Dr. Joseph Warren of Bunker Hill fame organized both men, believing two riders had a better chance of getting through than just one. The 30-year-old Dawes, member of the Sons of Liberty and father of six children, departed around 9:00 pm, about an hour before Paul Revere. Sticking to the Boston side of the river, Dawes crossed the Boston Neck (120 ft wide at high tide), successfully crossing through the British checkpoints. It is generally thought that because his profession as a tanner often required him to ride out on business (not to mention his pretending drunkenness in taverns to pick up intelligence from British soldiers), he was a familiar face to the sentries who let him through without question. This trip was no exception.
After crossing the Neck, Dawes galloped through what is now Roxbury, Brookline, and Allston, finally crossing over “The Great Bridge” to Cambridge. Most Cantabrigians are familiar with what is now known as the Anderson Memorial Bridge, which connects the Harvard Square side of the Charles River with the Harvard Stadium side. But did you know the role this bridge played in the Revolution?
Boston Neck in the red circle on the right; Cambridge red circle on the left. Arrow showing Great Bridge location. Detail: Boston, 1775, Siege, Battle of Lexington & Concord, Framed Revolutionary War Map courtesy Battlemaps.us.
Built in 1660 from “Little Cambridge” on the south side of the Charles to Cambridge on the north, this timber bridge was the first to span the Charles River. Over the centuries, deteriorating conditions led to several repair iterations, including adding a draw for barges passing upstream. The bridge that we see today – the Anderson Memorial Bridge – was rebuilt in 1915.
After Dawes crossed the river late that night, well prepared Cambridge citizens removed its planks to impede British General Hugh Earl Percy and his troops from literally following in Dawes’s hoofprints. According to the diary of British Lt. Frederick Mackenzie in Gen. Percy’s army, the troops did not mobilize until 8:45am on the 19th:
“…that they were- to march out of town to support the troops that went out last night. A quarter before 9, we marched in the following order, Advanced Guard, of a captain and 50 men; 2 Six pounders, 4th Regt., 47th Regt, 1st Batt. Of Marines, 23rd Ret., or Royal Welch Fusiliers, Rear Guard, of a Captain & 50 men. The whole under the Command of Brigadier General Earl Percy. We went out of Boston by the Neck, and marched thro’ Roxbury, Cambridge and Menotomy, towards Lexington. In all the places we marched through, and in the houses on the road, few or no people were to be seen; and the houses were in general shut up.”(Diary of Frederick Mackenzie, officer of the regiment of Royal Welch Fusiliers during the years 1775-1781)

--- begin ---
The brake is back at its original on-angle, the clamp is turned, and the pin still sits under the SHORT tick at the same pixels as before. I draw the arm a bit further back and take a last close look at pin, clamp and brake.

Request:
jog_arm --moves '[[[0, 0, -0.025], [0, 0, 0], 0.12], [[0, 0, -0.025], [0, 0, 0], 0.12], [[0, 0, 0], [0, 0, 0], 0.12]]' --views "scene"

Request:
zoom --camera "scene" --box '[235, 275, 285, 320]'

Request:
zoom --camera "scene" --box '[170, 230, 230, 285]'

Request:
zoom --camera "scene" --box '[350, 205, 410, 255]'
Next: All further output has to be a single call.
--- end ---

Thats a lot of soldiers! Percy’s troops found the bridge planks, reinstalled them, and eventually followed in Dawes’s path to Lexington.
Portrait of Hugh Percy, Second Duke of Northumberland by Gilbert Stuart, c. 1788, High Museum of Art
(Later that summer, in July of 1775, George Washington also passed over the bridge to attend the funeral of Col. Thomas Gardner, who was wounded in the Battle of Bunker Hill and died on July 3, 1775 at home in Little Cambridge, now Brighton).
The Anderson Bridge about 1900. The tugboat with smokestack on the left is waiting for the draw to open. Cambridge Historical Commission
Arriving on the north bank of the Charles, Dawes would have stepped onto a causeway crossing the mud flats, passing alongside the “Colledge” Wharf at the end of Wood Street. Wood St led up to what is now Harvard Square and was subsequently called Brighton Street in 1838, renamed to Boylston Street in 1882, and renamed to its current designation, John F. Kennedy (JFK) Street, in 1982.
The Route
Recreated map: Cambridge in 1775 by Robert Ballou Lillie (1949) with path of William Dawes in red
It is startling to realize that along his way through Cambridge Village (as it was referred to at the time), Dawes would have passed by some of the same buildings and places that we still see today. Today, we see the house of carpenter John Hicks at 64 JFK Street, across from the Eliot Street intersection. Dawes would not have passed the house at its current location: it was originally built in 1762 on the corner of Dunster and Winthrop Streets and later purchased by Harvard and moved to its current location at 64 JFK St in 1928.
Photograph of John Hicks House as it appeared in Historic Guide to Cambridge by Hannah Winthrop Chapter D.A.R. (1907) when standing at its original location of Dunster and Winthrop Sts
But Hicks, also an active patriot, having already taken part in the Boston Tea Party, was no doubt aware of Dawes’s travels just a block away. In fact, the next afternoon, April 19, while ambushing the retreating British soldiers at the corner of Mass Ave and Rindge Ave (then called Watson’s corner), Hicks was shot dead. Later, General Israel Putnam used the house for his office during the war.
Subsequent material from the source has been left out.